Despite his occasional professed longing for a career goal of his youth—to be editor of the Wall Street Journal—he wasn’t a journalist. Small details in Clay’s stories morphed over time. But the point in his storytelling was never the precise details. Instead the point was in how the pertinent details wove together to illustrate a larger truth. Like Lincoln, Clay was a master storyteller who landed his punch lines.
It was from Clay that I learned the importance of crafting the right organizational structure when I communicated, as without it, the logic would be lost. Clay was fond of saying that he never knew how complicated something was until he tried to write about it, but writing could help untangle many of the challenges until it was time to implement, test and learn.
A good friend has asked me several times about when would I split out and write on topics without the aid of Clay’s theories. But the thing is that once you see the world through his theories of innovation, you can’t un-see them. They pervade everything in your life. They are the lenses through which I think about everything I see in the world—so much so that at this point much of my writing and speaking voice is in many ways inseparable from that of Clay’s. It’s just who I am.
Clay didn’t just impact me in this way. We often talk about coaching trees in football and basketball. In addition to the countless organizations, CEOs and students he transformed, Clay leaves an impressive tree himself. From Bob Moesta to Scott Anthony and Michael Raynor and from Karen Dillon and James Allworth to Efosa Ojomo and many, many more, Clay’s legacy isn’t just in what he produced, but in the people he affected.
As he tapped me to write “Disrupting Class” with him in February of 2006 (I was his second choice, and he only chose me after praying to God to be sure this was right for both of us—a standard practice for him), I often wondered what famous, tenured faculty member would have someone such as me be a coauthor with him? The answer was someone who was totally secure, humble, magnanimous, and cared more about the impact and spread of good ideas than his own recognition. In that, he wasn’t just humble and kind but also incredibly smart. By creating other “mini-Clays,” as I often call myself (half the height and half the brains), he created disciples who had a clear stake in the ideas gaining ground and having a positive impact.
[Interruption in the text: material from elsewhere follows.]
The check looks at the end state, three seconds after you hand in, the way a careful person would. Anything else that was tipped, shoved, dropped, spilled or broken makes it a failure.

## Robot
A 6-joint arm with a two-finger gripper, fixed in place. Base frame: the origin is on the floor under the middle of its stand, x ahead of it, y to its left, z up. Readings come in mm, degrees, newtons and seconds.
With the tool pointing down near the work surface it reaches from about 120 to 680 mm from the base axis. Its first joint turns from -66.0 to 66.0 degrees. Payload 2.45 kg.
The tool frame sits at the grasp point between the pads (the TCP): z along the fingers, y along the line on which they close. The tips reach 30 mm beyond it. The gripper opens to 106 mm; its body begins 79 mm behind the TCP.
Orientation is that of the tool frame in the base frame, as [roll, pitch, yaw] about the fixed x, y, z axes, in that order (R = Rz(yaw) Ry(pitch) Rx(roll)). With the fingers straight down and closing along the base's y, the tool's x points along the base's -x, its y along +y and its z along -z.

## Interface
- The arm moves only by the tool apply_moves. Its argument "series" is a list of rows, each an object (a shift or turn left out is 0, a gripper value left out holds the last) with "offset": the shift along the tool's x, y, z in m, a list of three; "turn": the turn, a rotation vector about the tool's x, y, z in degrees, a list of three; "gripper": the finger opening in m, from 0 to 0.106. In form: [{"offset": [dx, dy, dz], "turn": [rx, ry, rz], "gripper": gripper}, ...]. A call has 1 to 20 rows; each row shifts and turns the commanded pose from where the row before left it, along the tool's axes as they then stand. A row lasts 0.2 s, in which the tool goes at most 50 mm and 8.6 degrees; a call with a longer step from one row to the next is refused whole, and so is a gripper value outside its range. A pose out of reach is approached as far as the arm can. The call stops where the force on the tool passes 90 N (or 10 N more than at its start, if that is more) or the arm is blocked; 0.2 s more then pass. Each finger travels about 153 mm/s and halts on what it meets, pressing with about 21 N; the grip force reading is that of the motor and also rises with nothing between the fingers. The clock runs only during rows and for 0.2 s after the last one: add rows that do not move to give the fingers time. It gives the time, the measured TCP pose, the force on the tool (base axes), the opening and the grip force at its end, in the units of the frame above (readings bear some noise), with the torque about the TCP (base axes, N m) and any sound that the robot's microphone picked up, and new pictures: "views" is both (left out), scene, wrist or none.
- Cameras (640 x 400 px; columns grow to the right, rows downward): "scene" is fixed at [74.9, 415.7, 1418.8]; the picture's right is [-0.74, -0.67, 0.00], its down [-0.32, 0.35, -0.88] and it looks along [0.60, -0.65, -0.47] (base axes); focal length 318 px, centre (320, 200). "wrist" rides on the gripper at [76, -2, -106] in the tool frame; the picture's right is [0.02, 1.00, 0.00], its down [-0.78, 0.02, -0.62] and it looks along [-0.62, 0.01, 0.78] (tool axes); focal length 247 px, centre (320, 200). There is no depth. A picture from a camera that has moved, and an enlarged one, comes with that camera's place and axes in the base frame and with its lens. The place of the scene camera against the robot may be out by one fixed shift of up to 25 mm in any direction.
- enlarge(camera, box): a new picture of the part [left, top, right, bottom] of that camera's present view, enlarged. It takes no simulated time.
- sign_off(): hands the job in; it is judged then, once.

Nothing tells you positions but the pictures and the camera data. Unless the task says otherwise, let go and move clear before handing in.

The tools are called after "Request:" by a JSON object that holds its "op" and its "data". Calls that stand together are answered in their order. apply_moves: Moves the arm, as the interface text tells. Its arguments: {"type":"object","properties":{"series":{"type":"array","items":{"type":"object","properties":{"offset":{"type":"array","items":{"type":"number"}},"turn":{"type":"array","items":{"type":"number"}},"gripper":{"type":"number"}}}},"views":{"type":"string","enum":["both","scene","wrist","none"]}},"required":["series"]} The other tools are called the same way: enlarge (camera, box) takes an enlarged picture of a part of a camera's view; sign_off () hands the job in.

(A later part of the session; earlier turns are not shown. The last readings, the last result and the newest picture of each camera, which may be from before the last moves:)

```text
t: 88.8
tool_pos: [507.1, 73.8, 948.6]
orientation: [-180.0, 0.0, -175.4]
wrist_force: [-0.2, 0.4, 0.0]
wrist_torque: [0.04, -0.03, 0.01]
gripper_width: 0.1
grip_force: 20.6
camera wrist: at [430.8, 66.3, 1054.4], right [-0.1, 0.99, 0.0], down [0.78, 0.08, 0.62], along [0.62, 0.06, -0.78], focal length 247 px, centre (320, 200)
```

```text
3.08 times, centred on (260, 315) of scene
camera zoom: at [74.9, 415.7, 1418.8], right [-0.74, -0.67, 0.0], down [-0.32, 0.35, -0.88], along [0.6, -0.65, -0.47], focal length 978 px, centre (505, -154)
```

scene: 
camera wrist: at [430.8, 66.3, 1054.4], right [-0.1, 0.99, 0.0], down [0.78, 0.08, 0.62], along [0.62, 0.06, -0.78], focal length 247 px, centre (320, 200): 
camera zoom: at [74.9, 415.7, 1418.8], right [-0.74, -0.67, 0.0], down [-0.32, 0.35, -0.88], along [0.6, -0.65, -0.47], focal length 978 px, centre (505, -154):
Clay’s thinking even pervaded my marriage vows. A few months after my wife Tracy and I began dating, I took her to Clay’s last class of the spring semester—a class that was always memorable for all present as Clay applied the various theories from the course to challenges in our personal lives. This class is what became the basis for his bestselling book “How Will Measure Your Life.” As Tracy and my relationship evolved, his teachings were instrumental in how we fashioned our life together. In the wedding vows we wrote, we interwove his theories and language as north stars that would guide our life together.
As my wife observed recently, in many ways, Clay’s legacy and pride was in the people he helped launch. He spent significant energy on these endeavors—in part I imagine because he always believed that he had the best job in the world where he got to learn more from his students than they learned from him. Clay himself said in “How Will Measure Your Life”:
“I came to understand that while many of us might default to measuring our lives by summary statistics, such as number of people presided over, number of awards, or dollars accumulated in a bank, and so on, the only metrics that will truly matter to my life are the individuals whom I have been able to help, one by one, to become better people. When I have my interview with God, our conversation will focus on the individuals whose self-esteem I was able to strengthen, whose faith I was able to reinforce, and whose discomfort I was able to assuage—a doer of good, regardless of what assignment I had. These are the metrics that matter in measuring my life.”
This is why he viewed management as the noblest of professions—not because of managers’ ability to execute plans or make money, but because of their ability to impact the human lives of those they managed and, by extension, their families and friends, for the better. The ripple effect of one good act, but equally of one bad act, was profound.
Clay was moved by kindness. He always put people first.
Over the past couple years I had sometimes wondered whether my daughters would ever get to know this man who has had such an impact on our lives. When I cry about that, I also remember how when my children were just one month old, he showed up at our house with his wife Christine and his daughter—and my friend and colleague—Ann. They had brought an incredibly large batch of homemade gazpacho, which sustained us for days to come. Not only that, but Christine and Clay also came for our daughters’ 100-day celebration at our house and then for the girls’ 1-year-old birthday party at an apple orchard. There were undoubtedly more important things going on in their lives—and I worried about how it taxed Clay—but they showed up to help people.
I know that a great many more people in their Church will have similar stories.
And it’s why I know that deep down, even as he rose to fame with unimaginable demands on time, asked to opine on everything from the future of capitalism to the fate of our souls, Clay was still the man from Rose Park, humble and living life at the low end. He was a learner and thinker to the end.
I’m confident that when Clay had his interview with God, God welcomed him to Heaven—not only to confirm all of Clay’s suspicions about the unreliability of data, but also to thank this Gentle Giant in stature, intellect, and, above all, kindness and decency who graced our world and leaves a legacy that will continue to make it a better place for all its inhabitants.